### What the task asks
Your answer is an exact quotation from the extract provided: it starts at "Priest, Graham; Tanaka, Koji" and ends at "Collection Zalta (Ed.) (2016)".

### Extract provided
=-=-=-=-=
Priest, Tanaka, and Weber (2015)

From Encyclopedia of Scientonomy
Jump to navigation Jump to search

Priest, Graham; Tanaka, Koji and Weber, Zachary. (2015) Paraconsistent Logic. In Zalta (Ed.) (2016). Retrieved from

Title Paraconsistent Logic
Resource Type collection article
Author(s) Graham Priest, Koji Tanaka, Zachary Weber
Year 2015
Collection Zalta (Ed.) (2016)


The contemporary logical orthodoxy has it that, from contradictory premises, anything can be inferred. Let ⊨ be a relation of logical consequence, defined either semantically or proof-theoretically. Call ⊨ explosive if it validates {A , ¬A} ⊨ B for every A and B (ex contradictionequodlibet (ECQ)). Classical logic, and most standard ‘non-classical’ logics too such as intuitionist logic, are explosive. Inconsistency, according to received wisdom, cannot be coherently reasoned about. Paraconsistent logic challenges this orthodoxy. A logical consequence relation, ⊨, is said to be paraconsistent if it is not explosive. Thus, if ⊨ is paraconsistent, then even if we are in certain circumstances where the available information is inconsistent, the inference relation does not explode into triviality. Thus, paraconsistent logic accommodates inconsistency in a sensible manner that treats inconsistent information as informative. The prefix ‘para’ in English has two meanings:‘quasi’ (or ‘similar to, modelled on’) or ‘beyond’. When the term ‘paraconsistent’ was coined by Miró Quesada at the Third Latin America Conference on Mathematical Logic in 1976, he seems to have had the first meaning in mind. Many paraconsistent logicians, however, have taken it to mean the second, which provided different reasons for the development of paraconsistent logic as we will see below. This article is not meant to be a complete survey of paraconsistent logic. The aim is to provide some aspects and features of the field that are philosophically salient.
=-=-=-=-=
### Extracted entries
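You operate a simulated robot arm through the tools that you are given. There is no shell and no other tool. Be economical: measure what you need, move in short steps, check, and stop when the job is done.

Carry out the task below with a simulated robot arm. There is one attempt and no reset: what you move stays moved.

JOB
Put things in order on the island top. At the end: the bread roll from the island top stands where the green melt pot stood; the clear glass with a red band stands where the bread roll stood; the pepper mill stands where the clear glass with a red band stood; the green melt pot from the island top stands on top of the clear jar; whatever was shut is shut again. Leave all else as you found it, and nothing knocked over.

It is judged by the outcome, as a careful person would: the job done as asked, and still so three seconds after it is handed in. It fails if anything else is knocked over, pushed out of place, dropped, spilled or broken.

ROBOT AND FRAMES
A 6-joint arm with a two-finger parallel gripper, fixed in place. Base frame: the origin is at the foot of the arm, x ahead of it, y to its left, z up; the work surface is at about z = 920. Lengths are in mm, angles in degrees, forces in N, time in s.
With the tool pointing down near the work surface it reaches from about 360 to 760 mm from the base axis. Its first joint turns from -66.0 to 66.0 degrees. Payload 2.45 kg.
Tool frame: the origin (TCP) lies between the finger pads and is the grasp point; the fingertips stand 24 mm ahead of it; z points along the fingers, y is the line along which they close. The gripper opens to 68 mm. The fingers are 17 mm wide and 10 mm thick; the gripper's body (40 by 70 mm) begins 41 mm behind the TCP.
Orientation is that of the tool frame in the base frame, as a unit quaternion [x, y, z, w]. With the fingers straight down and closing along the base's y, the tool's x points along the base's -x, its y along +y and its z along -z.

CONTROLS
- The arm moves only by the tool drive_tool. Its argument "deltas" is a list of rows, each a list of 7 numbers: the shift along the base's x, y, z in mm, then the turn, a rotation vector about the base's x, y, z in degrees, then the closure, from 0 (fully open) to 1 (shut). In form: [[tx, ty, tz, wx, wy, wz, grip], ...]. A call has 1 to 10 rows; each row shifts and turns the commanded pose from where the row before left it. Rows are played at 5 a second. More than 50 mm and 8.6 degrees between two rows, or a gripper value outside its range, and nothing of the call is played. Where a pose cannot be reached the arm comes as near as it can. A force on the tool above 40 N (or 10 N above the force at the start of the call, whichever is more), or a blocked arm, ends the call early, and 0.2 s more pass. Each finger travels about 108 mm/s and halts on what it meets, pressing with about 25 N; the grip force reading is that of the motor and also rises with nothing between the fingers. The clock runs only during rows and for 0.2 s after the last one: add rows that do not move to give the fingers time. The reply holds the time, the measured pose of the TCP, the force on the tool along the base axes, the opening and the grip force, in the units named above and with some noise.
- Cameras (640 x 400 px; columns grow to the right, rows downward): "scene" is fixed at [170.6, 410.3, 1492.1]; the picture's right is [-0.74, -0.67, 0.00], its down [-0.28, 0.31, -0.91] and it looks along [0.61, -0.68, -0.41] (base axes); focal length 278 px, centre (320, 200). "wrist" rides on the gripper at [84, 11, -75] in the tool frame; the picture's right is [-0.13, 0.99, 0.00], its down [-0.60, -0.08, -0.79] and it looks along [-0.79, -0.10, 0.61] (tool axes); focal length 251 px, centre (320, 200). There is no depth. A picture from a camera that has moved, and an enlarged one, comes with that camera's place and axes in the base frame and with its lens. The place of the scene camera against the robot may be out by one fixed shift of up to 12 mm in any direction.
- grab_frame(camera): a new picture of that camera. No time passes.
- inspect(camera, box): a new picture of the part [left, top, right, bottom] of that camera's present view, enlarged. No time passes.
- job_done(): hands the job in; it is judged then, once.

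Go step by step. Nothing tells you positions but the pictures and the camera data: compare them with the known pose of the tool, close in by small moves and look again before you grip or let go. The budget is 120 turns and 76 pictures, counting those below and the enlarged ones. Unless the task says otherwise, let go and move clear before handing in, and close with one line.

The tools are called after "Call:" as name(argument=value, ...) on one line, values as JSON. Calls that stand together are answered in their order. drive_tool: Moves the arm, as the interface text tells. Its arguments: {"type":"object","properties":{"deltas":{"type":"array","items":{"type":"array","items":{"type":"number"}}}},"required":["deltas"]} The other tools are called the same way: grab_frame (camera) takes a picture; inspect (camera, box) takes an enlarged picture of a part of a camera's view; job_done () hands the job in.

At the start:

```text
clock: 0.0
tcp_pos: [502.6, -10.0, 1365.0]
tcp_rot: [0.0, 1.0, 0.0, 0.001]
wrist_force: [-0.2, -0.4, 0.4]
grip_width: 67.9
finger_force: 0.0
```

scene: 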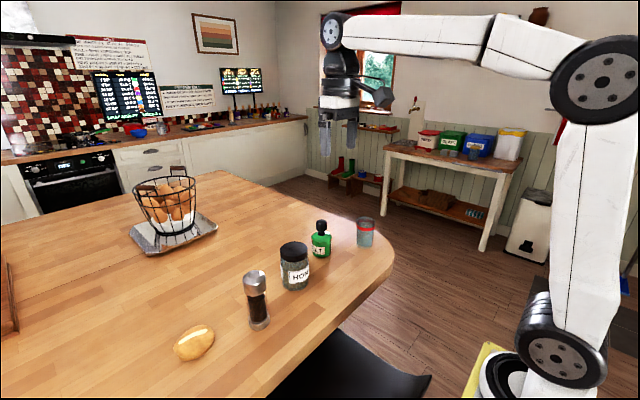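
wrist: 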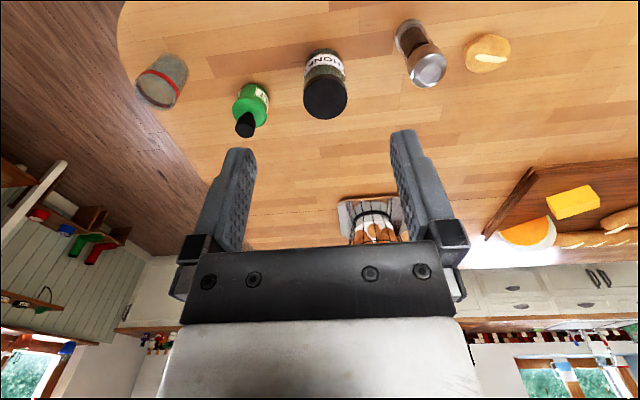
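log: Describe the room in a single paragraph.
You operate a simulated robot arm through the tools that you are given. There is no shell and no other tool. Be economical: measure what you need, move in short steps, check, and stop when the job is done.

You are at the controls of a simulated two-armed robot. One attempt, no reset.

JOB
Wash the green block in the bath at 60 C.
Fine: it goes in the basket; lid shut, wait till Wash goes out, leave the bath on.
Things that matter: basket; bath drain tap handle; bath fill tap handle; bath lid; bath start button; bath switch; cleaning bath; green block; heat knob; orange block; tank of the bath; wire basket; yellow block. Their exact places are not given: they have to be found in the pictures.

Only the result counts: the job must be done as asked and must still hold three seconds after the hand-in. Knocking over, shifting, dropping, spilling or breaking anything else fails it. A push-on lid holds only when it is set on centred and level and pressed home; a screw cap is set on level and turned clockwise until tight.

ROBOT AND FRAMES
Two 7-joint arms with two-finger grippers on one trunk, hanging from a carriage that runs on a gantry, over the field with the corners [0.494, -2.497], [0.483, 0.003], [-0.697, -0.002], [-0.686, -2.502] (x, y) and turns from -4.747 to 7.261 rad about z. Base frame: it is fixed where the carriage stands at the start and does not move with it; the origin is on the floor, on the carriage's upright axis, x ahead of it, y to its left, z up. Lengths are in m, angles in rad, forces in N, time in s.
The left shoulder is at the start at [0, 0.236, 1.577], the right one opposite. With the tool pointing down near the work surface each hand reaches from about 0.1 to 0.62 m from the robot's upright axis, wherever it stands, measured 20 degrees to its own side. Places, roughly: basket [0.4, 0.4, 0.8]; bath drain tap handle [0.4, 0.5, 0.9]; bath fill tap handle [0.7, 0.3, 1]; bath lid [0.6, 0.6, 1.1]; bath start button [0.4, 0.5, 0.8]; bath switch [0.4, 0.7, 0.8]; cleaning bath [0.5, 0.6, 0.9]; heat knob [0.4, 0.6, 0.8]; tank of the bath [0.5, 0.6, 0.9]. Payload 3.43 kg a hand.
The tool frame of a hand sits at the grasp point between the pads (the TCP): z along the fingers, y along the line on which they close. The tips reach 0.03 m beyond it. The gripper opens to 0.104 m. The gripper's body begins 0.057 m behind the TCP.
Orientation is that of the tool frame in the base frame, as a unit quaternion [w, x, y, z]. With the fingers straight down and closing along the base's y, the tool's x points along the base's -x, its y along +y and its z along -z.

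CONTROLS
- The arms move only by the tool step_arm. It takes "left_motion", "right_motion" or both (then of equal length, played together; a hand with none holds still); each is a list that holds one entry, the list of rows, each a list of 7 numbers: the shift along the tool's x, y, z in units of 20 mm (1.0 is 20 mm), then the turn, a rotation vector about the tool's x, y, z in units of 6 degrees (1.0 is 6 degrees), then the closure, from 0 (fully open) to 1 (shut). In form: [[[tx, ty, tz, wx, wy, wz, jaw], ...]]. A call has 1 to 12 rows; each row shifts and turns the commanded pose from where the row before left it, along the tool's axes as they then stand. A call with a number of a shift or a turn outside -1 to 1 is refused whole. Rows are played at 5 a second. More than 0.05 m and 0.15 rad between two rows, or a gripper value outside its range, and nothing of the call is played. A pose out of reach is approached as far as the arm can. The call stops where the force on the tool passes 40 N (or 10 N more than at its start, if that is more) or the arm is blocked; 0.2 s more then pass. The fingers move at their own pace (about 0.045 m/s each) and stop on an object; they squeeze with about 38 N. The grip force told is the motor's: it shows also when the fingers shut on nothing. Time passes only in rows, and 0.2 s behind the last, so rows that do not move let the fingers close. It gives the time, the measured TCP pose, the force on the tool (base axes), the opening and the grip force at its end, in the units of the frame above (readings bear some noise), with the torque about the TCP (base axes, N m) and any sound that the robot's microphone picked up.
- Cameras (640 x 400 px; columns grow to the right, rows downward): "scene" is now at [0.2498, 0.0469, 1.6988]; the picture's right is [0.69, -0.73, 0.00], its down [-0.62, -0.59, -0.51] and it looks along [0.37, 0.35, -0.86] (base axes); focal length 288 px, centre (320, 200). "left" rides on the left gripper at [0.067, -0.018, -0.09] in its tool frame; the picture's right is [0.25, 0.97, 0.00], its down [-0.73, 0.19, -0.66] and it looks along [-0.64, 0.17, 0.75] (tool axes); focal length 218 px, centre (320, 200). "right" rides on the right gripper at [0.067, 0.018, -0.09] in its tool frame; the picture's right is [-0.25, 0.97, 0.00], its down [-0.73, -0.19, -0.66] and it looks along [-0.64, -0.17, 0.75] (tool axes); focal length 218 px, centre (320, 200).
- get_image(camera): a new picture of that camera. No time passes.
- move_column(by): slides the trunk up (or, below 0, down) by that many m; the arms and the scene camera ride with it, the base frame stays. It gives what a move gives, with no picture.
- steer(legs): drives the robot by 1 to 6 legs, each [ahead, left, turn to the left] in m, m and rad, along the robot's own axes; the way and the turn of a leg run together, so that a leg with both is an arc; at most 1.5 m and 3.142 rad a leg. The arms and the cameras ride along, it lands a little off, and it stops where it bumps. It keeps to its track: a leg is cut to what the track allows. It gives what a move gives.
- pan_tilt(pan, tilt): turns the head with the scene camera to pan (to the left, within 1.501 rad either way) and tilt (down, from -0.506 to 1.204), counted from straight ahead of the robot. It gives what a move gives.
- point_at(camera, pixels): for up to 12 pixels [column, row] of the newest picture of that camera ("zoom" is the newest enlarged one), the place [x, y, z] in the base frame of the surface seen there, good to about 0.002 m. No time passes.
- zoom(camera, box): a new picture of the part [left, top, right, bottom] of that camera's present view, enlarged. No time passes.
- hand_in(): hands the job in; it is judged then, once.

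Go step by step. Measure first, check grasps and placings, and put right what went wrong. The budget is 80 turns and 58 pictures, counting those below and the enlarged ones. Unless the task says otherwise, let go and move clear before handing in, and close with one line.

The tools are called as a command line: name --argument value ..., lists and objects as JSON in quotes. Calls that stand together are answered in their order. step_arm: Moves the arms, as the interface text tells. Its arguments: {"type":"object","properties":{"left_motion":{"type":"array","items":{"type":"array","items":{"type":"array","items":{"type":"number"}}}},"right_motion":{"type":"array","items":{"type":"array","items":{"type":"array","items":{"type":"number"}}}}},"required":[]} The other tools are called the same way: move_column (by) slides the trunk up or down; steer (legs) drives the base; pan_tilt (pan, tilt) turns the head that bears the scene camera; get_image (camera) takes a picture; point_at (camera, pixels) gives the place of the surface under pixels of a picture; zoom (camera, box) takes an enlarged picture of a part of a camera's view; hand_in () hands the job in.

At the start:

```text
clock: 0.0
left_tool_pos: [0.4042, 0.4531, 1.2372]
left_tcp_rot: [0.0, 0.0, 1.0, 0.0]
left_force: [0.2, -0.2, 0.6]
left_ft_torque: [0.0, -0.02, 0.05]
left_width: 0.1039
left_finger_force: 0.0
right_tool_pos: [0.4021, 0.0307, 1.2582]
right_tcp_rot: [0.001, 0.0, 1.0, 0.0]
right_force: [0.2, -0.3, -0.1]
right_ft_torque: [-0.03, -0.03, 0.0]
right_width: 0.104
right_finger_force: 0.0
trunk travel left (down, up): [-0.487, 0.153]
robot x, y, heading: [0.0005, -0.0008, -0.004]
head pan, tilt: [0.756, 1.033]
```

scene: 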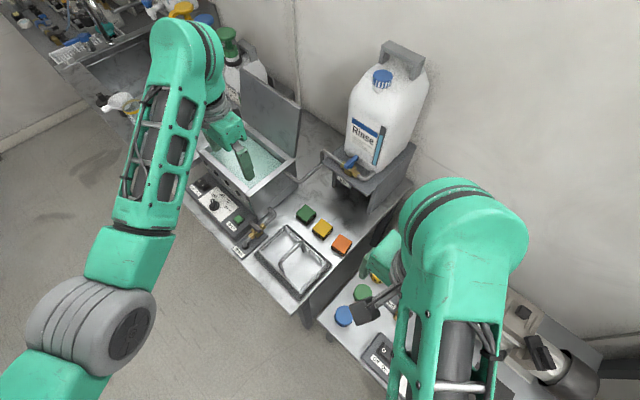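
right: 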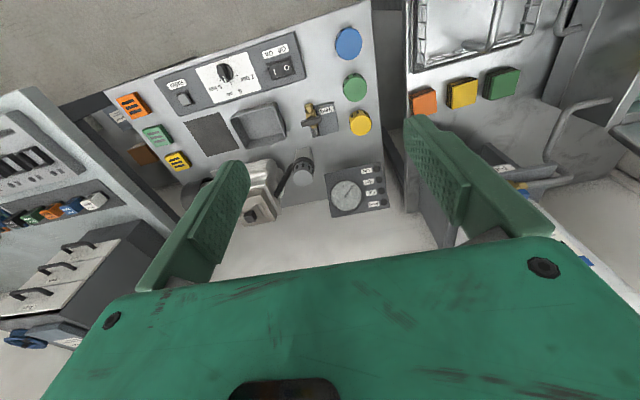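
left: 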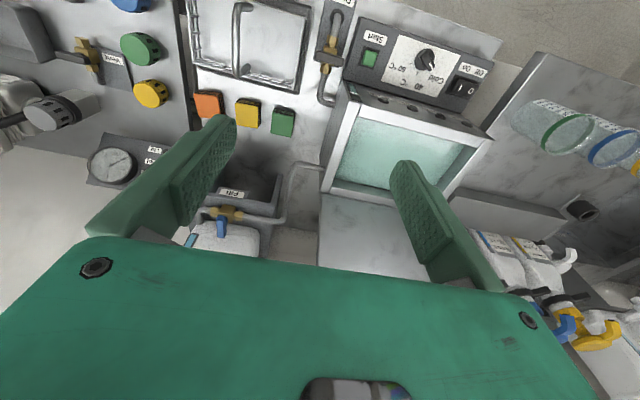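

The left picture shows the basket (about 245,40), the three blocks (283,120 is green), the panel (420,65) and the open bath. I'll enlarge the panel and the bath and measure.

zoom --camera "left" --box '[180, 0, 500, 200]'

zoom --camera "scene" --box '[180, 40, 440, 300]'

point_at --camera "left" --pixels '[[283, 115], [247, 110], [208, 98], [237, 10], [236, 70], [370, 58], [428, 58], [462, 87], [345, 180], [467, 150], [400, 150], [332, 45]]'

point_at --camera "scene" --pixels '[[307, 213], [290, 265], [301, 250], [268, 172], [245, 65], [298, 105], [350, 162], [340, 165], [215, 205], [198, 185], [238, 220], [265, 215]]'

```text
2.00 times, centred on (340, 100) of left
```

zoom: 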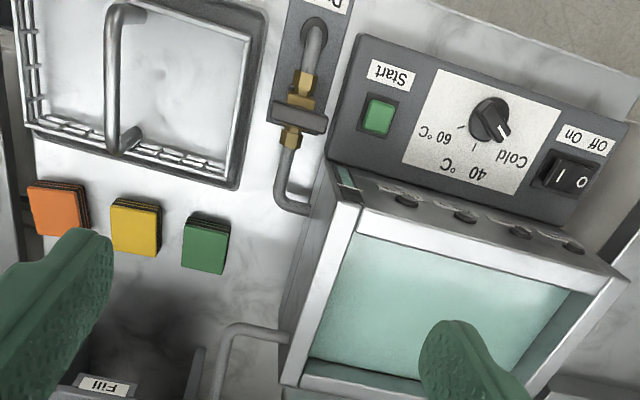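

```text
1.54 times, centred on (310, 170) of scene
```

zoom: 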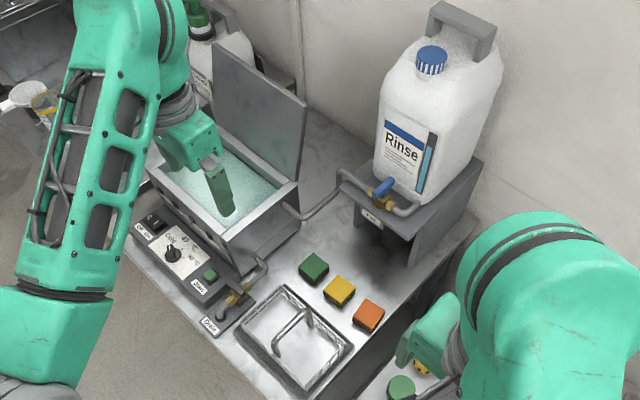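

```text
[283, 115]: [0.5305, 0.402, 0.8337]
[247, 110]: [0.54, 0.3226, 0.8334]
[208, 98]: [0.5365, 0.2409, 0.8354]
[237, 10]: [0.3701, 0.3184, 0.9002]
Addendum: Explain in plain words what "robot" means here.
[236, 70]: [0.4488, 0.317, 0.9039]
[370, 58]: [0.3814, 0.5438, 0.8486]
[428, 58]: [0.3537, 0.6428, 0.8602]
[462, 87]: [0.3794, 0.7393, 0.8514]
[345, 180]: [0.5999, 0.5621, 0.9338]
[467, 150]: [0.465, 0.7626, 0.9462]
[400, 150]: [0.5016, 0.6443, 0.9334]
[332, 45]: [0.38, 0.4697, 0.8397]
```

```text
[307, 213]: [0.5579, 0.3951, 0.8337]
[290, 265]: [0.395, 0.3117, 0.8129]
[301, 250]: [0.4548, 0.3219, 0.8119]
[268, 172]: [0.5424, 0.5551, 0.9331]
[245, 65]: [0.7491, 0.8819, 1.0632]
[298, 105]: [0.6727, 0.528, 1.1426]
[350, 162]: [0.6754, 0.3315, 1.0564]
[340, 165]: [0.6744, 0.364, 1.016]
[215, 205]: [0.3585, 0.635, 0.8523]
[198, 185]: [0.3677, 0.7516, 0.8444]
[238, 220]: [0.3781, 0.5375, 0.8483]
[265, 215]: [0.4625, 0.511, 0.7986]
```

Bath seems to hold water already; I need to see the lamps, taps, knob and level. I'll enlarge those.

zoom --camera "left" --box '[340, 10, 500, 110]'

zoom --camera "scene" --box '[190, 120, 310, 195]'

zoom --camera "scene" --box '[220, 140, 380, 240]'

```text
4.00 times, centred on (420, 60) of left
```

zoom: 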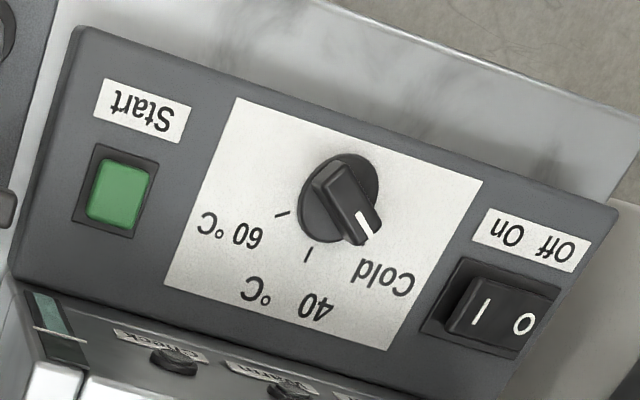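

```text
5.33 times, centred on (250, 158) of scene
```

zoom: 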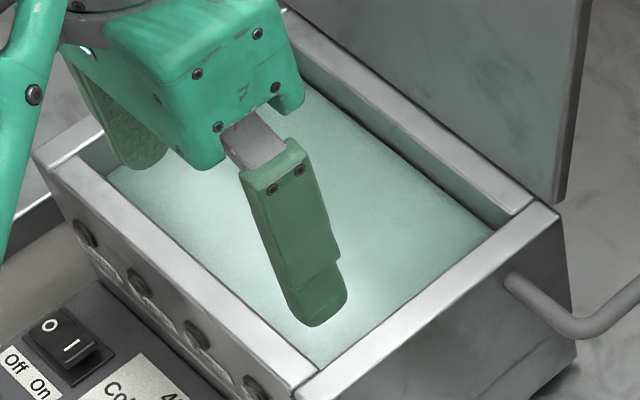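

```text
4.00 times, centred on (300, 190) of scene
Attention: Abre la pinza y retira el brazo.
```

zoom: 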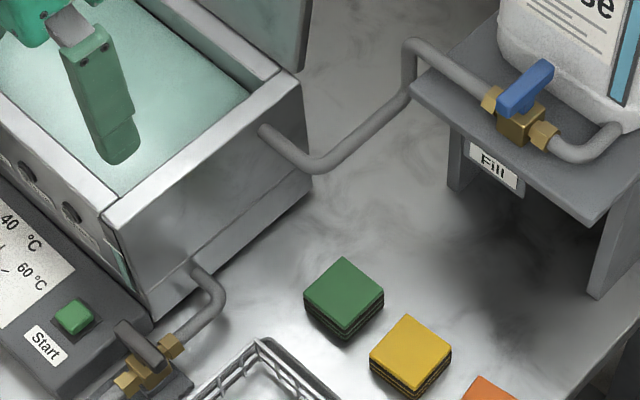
=-=-=-=-=
### Exercise output
Priest, Graham; Tanaka, Koji and Weber, Zachary. (2015) Paraconsistent Logic. In Zalta (Ed.) (2016). Retrieved from

Title Paraconsistent Logic
Resource Type collection article
Author(s) Graham Priest, Koji Tanaka, Zachary Weber
Year 2015
Collection Zalta (Ed.) (2016)